3. The "Held Button" Repeat Code Anomaly

A common logical error occurs when users hold a button on an IR remote. The NEC protocol sends the full 32-bit code once, followed by a specific REPEAT frame (0xFFFFFFFF) every 108ms. If your code only checks for the specific command hex, it will ignore the repeat frames, causing your motor or LED to stutter rather than run smoothly. Solution: Check the IrReceiver.decodedIRData.flags variable. If IRDATA_FLAGS_IS_REPEAT is set, treat it as a continuation of the previous command.

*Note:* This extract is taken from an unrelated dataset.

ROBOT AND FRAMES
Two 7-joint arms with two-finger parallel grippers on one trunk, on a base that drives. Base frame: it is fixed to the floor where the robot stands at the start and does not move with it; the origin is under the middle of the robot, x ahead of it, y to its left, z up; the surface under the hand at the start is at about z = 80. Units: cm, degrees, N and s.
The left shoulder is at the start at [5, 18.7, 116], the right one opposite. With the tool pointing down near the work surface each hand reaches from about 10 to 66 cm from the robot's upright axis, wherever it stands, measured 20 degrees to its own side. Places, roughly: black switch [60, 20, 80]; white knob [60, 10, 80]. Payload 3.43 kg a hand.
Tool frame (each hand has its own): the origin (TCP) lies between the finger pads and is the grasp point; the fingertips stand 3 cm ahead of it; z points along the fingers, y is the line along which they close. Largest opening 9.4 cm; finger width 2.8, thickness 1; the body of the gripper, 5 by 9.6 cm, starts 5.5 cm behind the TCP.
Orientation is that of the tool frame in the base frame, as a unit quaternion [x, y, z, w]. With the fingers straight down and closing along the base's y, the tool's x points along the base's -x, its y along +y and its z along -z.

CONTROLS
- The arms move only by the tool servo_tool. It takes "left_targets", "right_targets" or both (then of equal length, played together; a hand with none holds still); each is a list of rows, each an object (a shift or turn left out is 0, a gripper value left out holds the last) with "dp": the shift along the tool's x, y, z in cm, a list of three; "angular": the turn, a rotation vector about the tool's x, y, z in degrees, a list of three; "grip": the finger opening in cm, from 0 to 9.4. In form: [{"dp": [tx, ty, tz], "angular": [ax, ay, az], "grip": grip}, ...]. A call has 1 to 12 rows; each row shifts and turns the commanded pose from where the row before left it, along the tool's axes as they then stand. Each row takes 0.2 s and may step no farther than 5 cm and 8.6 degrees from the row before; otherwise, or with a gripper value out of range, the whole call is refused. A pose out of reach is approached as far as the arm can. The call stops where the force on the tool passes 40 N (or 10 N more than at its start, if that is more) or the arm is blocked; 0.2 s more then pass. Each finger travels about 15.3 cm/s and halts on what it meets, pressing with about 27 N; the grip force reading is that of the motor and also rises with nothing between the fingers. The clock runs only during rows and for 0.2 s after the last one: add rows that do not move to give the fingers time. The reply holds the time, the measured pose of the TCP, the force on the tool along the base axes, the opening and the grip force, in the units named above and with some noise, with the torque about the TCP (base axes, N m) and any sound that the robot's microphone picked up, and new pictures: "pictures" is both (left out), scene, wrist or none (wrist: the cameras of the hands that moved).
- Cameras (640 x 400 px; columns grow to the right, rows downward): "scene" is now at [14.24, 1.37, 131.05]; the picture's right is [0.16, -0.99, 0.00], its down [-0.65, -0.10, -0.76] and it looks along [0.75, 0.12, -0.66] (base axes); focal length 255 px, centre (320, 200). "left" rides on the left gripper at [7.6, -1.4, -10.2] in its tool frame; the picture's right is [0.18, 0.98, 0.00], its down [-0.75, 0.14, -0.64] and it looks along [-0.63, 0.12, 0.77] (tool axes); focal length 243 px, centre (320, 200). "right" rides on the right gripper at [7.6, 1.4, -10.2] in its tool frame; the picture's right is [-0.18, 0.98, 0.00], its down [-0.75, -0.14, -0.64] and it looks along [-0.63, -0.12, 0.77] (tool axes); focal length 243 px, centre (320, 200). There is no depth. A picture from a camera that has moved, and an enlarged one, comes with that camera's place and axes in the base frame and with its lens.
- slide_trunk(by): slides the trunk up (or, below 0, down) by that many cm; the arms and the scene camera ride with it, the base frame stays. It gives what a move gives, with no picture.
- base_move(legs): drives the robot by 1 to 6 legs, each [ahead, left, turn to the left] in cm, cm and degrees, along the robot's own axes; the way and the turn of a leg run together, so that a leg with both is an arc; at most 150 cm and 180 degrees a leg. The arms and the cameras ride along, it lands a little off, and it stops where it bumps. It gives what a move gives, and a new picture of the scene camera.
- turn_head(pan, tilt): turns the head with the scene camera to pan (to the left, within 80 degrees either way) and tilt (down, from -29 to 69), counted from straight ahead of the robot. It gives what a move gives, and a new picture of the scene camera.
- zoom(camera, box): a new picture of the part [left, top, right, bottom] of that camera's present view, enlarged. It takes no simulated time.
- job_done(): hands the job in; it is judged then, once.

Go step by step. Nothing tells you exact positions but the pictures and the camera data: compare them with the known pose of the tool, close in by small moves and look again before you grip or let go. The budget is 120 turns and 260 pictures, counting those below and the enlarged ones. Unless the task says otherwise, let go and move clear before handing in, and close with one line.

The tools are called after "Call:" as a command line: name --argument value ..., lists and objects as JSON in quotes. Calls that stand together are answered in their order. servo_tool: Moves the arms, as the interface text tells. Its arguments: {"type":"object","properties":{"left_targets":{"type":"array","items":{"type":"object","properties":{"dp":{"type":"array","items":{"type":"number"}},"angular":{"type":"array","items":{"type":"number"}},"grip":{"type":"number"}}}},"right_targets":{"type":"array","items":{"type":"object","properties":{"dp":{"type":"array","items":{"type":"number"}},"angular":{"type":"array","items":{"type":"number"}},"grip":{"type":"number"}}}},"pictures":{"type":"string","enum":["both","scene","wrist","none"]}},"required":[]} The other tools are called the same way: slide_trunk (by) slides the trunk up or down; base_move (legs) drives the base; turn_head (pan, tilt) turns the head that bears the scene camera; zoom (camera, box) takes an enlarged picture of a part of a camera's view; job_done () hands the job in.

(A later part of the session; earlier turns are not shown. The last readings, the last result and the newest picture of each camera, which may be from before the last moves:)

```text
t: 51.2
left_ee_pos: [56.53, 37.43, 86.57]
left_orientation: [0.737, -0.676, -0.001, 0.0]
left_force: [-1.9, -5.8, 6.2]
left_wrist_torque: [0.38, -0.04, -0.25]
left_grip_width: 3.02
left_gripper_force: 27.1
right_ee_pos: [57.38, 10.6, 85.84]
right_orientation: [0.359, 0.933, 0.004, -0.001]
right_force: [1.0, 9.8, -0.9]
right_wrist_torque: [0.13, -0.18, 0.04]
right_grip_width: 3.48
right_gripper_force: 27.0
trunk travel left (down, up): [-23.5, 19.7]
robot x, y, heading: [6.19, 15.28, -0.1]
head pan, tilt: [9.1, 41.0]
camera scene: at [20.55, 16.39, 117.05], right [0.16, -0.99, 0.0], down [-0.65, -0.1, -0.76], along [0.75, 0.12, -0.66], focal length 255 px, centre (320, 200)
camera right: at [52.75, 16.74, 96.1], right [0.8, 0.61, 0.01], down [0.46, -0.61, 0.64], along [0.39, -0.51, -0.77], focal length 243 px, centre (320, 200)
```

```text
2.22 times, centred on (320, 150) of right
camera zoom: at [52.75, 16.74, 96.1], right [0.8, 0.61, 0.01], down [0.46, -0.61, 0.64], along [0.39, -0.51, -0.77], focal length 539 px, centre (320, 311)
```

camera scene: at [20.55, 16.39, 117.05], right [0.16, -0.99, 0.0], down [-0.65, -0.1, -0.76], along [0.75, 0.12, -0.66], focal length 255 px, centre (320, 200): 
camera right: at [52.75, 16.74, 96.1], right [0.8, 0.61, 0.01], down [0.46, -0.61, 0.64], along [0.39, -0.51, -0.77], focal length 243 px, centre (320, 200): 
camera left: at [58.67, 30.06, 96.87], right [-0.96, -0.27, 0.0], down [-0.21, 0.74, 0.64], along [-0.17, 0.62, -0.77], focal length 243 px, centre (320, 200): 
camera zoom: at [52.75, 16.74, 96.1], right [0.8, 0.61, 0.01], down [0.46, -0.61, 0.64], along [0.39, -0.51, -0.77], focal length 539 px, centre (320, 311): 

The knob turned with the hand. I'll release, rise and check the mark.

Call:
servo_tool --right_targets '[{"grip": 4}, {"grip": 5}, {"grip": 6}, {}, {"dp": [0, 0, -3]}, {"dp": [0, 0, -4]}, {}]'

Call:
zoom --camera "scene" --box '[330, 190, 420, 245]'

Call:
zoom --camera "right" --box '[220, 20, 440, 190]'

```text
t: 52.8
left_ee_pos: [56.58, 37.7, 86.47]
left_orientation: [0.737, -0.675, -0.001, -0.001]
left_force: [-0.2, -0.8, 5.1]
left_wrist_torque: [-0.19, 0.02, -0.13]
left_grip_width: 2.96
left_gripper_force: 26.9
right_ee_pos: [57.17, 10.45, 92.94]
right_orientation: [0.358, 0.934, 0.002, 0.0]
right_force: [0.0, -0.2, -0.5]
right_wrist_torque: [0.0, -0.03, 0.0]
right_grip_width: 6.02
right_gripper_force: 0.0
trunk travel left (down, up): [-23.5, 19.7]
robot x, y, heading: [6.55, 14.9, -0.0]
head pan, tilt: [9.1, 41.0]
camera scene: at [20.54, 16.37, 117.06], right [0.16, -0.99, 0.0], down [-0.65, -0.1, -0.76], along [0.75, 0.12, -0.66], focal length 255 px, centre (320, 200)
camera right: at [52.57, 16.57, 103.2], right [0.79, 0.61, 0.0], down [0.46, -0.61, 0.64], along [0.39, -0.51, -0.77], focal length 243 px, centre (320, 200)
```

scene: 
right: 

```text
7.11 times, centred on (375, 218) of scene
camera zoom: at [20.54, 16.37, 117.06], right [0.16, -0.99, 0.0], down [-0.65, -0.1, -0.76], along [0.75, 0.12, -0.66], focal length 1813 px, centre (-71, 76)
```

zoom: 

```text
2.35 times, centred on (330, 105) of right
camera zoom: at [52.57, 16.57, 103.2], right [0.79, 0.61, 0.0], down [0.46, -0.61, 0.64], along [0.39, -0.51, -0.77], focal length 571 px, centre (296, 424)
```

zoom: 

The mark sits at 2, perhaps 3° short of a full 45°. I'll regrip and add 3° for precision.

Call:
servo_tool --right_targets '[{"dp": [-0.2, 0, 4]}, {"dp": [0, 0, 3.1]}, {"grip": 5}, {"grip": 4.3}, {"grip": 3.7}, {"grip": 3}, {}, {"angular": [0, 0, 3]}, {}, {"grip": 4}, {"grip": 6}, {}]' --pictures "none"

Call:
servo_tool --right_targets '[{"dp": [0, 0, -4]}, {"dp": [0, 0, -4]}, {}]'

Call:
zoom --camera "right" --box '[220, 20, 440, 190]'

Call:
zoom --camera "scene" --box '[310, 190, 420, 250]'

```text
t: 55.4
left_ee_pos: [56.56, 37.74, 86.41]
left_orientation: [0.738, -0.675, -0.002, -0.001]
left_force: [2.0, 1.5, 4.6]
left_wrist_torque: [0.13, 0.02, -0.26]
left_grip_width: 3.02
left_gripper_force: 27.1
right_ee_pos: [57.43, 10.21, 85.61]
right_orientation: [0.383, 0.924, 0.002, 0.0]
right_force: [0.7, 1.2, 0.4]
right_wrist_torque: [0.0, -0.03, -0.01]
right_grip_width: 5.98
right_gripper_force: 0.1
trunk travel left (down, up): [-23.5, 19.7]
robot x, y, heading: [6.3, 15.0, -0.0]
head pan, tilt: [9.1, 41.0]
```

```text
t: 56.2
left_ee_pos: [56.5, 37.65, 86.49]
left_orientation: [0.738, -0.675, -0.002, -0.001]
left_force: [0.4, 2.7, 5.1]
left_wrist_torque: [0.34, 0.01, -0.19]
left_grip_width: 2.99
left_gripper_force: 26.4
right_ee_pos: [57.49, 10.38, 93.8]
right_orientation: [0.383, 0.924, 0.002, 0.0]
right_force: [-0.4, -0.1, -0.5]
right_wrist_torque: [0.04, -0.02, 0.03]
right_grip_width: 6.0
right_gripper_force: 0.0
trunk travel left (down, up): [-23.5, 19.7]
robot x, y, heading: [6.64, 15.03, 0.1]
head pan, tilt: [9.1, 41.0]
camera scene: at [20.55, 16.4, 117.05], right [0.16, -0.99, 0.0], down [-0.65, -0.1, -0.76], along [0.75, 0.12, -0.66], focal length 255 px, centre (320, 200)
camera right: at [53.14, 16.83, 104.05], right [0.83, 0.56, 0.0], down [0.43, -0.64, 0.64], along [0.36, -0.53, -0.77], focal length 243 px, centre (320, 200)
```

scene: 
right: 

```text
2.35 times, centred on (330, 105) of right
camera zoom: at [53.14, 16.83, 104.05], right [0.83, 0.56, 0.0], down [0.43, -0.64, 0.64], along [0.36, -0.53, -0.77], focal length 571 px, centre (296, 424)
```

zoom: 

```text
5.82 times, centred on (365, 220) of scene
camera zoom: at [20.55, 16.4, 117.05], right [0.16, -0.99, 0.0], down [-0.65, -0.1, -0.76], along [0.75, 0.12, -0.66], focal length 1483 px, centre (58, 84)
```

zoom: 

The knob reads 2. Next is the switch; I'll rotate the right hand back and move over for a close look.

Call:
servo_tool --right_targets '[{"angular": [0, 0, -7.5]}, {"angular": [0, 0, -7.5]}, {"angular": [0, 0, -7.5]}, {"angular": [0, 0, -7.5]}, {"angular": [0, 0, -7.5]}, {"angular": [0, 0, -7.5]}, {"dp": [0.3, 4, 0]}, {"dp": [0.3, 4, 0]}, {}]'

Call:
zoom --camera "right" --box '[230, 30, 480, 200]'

Final Calibration Checklist

Before finalizing your enclosure, run this 4-point checklist to ensure long-term reliability:

  1. Optical Alignment: Verify the IR LED emission cone (usually ±20 degrees) overlaps with the receiver's acceptance angle at your maximum operational distance.
  2. Voltage Sag Test: Monitor the VCC rail with an oscilloscope during IR transmission. A drop below 4.5V on a 5V system indicates inadequate power delivery, which will shift the 38kHz carrier frequency and cause receiver rejection.
  3. Timeout Logic: Implement a software timeout in your loop(). If an IR signal is lost due to a user walking out of range, your device must safely revert to a default state rather than remaining locked in the last received command.
  4. Memory Leaks: Avoid using String objects when formatting IR hex codes for serial output or Wi-Fi payloads. Use snprintf() with character arrays to prevent heap fragmentation during long-term operation.

By respecting the hardware physics of IR light and adhering to the modern v4.x library architecture, your IRremote Arduino configuration will deliver commercial-grade responsiveness and reliability.